Before the vote, Senate Minority Leader Mitch McConnell, R-Ky., sought to tie the bill to a familiar political issue: Obamacare.
While Republicans haven't offered a specific set of offsets, McConnell suggested paying for the bill by delaying the Affordable Care Act's individual mandate by one year, a move the Congressional Budget Office has said would reduce the deficit by $35 billion.
"Let's find a way to pay for these UI benefits so we're not adding to an already unsustainable debt," McConnell said, asserting that there is "literally no excuse" for extending benefits without offsets.
Senators will now proceed to hash that out. Schumer suggested taxes on companies that move production overseas, while warning against a "Mexican standoff" over traditionally divisive offset proposals offered in past debates by Republicans and Democrats.
Another proposal, offered up by GOP Sens. Tom Coburn, Okla., and Jeff Flake, Ariz., along with Democratic caucus members Angus King of Maine, and Joe Manchin of West Virginia, calls for blocking long-term unemployment beneficiaries from also receiving Social Security disability benefits.

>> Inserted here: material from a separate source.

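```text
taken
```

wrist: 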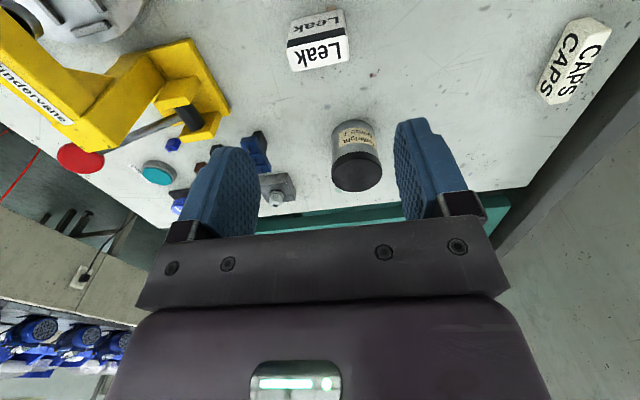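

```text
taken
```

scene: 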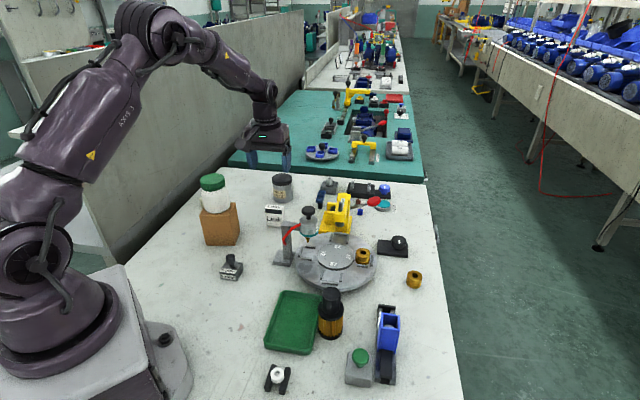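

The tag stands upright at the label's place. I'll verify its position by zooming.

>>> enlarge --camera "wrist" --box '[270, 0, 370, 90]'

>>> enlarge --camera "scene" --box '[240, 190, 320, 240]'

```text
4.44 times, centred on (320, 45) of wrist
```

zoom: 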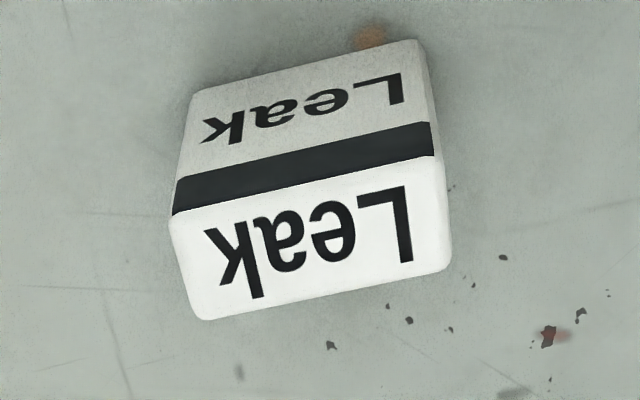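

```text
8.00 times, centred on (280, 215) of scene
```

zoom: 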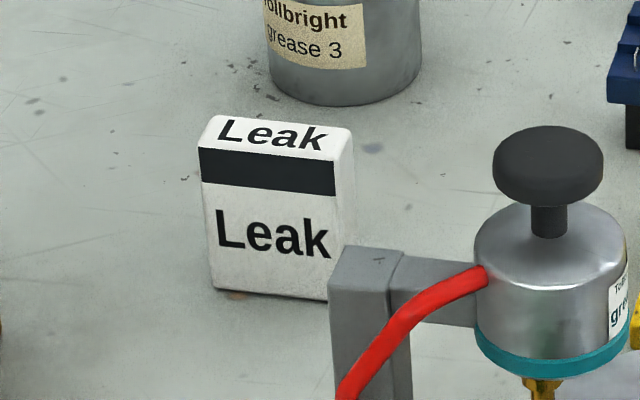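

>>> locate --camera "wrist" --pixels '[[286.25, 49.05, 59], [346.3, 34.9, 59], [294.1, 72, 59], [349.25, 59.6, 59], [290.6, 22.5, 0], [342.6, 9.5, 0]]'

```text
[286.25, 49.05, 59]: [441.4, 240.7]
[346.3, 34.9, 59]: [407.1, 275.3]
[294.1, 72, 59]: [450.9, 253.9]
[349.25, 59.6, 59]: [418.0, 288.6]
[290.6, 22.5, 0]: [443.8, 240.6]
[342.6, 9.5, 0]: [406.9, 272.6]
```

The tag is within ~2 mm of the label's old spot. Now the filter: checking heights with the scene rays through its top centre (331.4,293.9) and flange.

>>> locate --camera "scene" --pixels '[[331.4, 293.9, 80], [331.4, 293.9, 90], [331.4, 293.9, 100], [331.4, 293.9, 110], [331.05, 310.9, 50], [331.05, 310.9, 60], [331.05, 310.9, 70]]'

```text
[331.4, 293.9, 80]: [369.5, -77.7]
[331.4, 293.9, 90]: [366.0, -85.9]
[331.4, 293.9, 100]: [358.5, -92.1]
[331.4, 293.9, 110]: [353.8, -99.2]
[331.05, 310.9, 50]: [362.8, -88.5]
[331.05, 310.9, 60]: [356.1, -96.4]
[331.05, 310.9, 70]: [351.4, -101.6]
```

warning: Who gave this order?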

An extension faces a less promising future in the House, where Republicans have called for a slew of other economic policies besides extending unemployment benefits.
Before Obama's remarks at the White House today, House Speaker John Boehner, R-Ohio, called the president's appearance "a tacit admission on the part of the White House that the president hasn't done enough to help more Americans get back on their feet, and back to work," calling for approval of the Keystone XL pipeline and exemptions for some Americans from taxes related to his health care law.